(Written task)
Copy exactly, please, the lines of the data from its start through the line containing "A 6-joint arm".

(Supplied material)

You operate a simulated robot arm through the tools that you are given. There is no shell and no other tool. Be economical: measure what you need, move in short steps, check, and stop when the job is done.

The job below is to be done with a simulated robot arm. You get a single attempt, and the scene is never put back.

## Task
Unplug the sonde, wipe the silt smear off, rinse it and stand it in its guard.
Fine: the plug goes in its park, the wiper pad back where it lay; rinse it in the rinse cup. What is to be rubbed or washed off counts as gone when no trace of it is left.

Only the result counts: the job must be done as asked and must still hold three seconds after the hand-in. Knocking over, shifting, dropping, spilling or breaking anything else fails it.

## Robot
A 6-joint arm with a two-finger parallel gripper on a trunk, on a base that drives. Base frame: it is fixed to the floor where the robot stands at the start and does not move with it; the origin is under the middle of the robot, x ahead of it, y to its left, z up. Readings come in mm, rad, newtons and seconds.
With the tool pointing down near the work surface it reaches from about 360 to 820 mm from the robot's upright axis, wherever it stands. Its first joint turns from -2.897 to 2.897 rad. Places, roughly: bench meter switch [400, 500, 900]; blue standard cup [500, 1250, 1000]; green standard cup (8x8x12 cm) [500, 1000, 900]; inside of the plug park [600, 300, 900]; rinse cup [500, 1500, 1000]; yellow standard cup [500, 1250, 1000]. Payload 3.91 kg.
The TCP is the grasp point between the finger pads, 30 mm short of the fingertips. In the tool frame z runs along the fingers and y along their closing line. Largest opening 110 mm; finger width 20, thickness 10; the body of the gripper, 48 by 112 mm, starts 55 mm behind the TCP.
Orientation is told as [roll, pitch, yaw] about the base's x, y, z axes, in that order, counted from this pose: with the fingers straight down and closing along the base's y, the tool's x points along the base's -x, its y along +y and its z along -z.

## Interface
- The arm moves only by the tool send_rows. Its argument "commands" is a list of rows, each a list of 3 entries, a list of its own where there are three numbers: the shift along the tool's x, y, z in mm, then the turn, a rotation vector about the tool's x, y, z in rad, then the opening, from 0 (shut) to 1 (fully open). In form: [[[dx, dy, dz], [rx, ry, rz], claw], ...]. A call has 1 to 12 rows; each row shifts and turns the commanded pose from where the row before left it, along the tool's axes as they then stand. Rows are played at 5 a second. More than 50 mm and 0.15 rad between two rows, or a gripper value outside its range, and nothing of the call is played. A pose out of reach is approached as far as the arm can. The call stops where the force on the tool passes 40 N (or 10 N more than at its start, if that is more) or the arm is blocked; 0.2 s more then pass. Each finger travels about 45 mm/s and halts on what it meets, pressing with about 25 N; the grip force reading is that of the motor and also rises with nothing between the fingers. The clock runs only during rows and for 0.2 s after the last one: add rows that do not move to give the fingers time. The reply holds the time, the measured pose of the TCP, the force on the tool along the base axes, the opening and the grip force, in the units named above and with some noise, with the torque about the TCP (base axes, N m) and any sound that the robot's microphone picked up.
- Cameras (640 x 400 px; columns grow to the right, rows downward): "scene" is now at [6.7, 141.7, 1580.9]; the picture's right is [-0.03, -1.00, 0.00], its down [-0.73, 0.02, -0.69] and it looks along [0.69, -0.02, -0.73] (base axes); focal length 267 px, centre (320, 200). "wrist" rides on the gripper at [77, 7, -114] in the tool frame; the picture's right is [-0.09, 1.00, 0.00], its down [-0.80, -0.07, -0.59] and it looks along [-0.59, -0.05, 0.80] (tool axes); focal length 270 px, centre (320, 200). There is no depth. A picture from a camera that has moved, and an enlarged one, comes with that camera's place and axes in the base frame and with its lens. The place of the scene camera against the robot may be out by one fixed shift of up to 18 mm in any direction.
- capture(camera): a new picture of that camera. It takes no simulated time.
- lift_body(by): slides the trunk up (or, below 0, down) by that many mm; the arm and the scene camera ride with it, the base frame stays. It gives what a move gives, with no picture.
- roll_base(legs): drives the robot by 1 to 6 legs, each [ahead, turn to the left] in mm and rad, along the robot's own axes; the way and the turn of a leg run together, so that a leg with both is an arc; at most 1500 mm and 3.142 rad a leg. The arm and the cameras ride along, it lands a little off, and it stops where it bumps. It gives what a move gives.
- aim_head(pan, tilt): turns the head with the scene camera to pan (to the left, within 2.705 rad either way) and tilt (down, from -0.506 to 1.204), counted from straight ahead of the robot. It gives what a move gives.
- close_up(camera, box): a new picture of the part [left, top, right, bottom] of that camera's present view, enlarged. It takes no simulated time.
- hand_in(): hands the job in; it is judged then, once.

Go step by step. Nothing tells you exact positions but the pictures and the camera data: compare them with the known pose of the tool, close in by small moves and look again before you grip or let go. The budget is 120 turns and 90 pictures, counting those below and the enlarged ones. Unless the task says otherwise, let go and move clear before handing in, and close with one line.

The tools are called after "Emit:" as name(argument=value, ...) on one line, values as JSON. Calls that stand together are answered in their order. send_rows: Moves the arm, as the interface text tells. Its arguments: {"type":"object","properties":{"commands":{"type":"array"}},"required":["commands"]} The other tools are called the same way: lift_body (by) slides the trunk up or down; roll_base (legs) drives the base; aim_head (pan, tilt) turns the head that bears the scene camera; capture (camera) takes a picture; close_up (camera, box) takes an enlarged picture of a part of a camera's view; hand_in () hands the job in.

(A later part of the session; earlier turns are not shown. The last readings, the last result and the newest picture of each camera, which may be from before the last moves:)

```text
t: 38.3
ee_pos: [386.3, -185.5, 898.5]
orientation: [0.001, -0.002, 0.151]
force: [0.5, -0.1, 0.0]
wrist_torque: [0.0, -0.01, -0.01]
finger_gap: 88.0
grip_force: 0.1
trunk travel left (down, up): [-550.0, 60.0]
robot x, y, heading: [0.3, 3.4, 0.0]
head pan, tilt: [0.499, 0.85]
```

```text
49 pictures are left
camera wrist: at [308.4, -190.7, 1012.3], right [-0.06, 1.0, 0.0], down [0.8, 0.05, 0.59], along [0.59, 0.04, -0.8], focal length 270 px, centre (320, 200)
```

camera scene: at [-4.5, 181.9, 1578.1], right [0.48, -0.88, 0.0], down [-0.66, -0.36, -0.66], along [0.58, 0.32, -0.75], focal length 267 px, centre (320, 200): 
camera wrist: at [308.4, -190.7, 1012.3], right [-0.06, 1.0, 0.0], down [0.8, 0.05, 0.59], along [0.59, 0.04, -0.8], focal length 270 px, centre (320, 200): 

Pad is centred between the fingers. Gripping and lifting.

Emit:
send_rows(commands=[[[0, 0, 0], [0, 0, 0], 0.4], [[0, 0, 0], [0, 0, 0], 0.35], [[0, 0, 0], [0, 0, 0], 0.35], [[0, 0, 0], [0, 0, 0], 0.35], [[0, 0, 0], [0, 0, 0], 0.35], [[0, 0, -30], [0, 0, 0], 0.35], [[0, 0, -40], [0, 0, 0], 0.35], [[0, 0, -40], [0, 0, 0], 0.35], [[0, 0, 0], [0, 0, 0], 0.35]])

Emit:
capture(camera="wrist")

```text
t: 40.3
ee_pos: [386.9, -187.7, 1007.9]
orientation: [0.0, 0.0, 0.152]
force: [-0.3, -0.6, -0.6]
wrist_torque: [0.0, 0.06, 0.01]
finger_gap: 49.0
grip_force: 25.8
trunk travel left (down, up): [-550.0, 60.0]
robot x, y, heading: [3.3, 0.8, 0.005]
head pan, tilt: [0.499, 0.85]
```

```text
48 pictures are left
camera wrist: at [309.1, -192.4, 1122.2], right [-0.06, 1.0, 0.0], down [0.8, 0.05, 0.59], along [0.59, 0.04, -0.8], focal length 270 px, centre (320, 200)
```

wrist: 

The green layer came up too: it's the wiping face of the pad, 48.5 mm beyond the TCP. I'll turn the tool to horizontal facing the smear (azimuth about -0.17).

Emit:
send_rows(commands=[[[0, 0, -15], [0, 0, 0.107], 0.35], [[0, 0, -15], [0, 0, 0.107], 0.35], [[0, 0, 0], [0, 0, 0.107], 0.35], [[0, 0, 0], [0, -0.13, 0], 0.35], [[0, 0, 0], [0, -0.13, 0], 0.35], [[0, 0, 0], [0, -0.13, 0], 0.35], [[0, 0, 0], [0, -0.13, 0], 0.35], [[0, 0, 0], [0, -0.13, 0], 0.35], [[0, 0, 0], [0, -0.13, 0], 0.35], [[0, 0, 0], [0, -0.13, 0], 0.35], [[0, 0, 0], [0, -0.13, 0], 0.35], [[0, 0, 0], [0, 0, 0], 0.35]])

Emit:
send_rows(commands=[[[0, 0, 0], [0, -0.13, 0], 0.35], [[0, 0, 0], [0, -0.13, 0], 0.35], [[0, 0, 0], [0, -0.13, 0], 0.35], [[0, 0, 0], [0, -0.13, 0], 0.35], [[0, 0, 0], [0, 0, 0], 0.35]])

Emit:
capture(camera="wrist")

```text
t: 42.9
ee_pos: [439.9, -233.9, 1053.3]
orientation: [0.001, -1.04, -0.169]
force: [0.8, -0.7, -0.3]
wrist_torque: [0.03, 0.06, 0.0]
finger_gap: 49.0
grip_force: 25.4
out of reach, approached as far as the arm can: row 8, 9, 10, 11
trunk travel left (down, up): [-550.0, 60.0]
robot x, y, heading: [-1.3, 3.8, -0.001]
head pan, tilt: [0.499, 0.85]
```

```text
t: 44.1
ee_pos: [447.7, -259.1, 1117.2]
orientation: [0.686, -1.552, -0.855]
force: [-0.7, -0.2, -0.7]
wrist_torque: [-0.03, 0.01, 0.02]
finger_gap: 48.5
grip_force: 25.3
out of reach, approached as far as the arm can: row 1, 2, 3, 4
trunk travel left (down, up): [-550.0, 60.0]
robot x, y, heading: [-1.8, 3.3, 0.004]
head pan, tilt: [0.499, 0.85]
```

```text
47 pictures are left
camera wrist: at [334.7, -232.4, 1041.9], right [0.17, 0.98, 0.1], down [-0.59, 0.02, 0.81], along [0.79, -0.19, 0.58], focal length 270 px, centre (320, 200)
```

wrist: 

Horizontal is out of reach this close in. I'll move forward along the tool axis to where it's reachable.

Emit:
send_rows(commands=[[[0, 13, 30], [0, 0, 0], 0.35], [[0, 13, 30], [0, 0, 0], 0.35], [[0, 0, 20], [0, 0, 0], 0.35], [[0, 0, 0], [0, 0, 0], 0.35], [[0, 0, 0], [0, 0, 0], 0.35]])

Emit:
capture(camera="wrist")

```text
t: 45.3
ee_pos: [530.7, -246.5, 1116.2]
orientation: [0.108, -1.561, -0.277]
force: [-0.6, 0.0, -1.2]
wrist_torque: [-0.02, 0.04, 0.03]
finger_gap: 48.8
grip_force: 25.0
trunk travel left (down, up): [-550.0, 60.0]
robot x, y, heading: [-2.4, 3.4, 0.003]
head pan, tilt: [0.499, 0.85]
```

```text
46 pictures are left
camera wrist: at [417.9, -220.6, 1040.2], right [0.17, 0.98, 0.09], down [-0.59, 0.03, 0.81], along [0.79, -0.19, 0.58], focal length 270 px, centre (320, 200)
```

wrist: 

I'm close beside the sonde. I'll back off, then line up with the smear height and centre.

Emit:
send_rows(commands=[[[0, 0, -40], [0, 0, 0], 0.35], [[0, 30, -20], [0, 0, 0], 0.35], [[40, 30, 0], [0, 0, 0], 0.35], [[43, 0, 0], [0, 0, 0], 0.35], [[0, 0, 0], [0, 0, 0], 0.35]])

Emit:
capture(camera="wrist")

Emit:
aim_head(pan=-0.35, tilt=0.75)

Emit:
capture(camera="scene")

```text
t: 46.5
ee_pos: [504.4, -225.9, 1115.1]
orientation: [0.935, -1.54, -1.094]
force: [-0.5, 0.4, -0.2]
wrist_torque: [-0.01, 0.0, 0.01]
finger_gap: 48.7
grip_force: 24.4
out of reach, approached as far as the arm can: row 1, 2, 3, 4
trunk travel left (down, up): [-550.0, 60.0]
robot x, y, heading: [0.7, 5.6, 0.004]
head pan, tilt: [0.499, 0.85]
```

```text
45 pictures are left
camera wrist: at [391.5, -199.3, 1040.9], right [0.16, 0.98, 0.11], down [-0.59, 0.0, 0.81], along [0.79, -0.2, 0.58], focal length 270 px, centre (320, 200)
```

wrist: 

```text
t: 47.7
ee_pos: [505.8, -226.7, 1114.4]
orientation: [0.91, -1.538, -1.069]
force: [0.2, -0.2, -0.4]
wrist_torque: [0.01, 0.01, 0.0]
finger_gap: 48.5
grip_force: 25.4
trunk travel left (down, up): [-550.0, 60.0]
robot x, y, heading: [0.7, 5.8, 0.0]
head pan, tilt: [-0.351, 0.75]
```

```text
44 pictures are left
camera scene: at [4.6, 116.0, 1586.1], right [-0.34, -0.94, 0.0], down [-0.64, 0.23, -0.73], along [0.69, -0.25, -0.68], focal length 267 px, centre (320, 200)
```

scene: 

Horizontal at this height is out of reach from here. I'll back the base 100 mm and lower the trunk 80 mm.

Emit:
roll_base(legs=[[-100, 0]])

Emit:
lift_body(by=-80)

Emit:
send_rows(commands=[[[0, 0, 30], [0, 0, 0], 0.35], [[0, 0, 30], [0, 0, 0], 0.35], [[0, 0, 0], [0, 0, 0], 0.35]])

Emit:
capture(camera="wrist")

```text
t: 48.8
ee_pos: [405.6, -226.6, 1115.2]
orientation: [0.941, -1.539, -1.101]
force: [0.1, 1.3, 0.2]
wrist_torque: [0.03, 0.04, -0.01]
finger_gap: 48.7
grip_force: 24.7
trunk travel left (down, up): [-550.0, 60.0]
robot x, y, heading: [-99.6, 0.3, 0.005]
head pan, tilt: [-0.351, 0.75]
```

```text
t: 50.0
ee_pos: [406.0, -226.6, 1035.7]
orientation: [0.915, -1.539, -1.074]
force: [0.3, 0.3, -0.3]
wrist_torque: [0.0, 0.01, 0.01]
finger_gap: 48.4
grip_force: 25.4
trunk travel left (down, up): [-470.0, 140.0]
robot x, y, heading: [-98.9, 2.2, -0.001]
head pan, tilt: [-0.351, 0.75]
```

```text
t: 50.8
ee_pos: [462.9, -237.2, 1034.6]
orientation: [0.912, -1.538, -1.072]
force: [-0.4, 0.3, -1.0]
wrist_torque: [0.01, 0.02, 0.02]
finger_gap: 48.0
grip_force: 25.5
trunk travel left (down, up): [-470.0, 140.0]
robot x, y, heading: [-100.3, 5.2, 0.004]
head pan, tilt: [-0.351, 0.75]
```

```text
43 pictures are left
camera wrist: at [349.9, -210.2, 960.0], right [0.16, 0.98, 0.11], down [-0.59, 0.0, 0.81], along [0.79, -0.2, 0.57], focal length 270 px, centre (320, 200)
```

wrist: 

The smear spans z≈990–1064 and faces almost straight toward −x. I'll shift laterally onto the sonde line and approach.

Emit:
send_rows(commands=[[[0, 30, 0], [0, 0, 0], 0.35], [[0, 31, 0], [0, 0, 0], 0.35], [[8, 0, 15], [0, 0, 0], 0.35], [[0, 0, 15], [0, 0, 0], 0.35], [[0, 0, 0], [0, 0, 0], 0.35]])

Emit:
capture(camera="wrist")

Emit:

(Correct result)
You operate a simulated robot arm through the tools that you are given. There is no shell and no other tool. Be economical: measure what you need, move in short steps, check, and stop when the job is done.

The job below is to be done with a simulated robot arm. You get a single attempt, and the scene is never put back.

## Task
Unplug the sonde, wipe the silt smear off, rinse it and stand it in its guard.
Fine: the plug goes in its park, the wiper pad back where it lay; rinse it in the rinse cup. What is to be rubbed or washed off counts as gone when no trace of it is left.

Only the result counts: the job must be done as asked and must still hold three seconds after the hand-in. Knocking over, shifting, dropping, spilling or breaking anything else fails it.

## Robot
A 6-joint arm with a two-finger parallel gripper on a trunk, on a base that drives. Base frame: it is fixed to the floor where the robot stands at the start and does not move with it; the origin is under the middle of the robot, x ahead of it, y to its left, z up. Readings come in mm, rad, newtons and seconds.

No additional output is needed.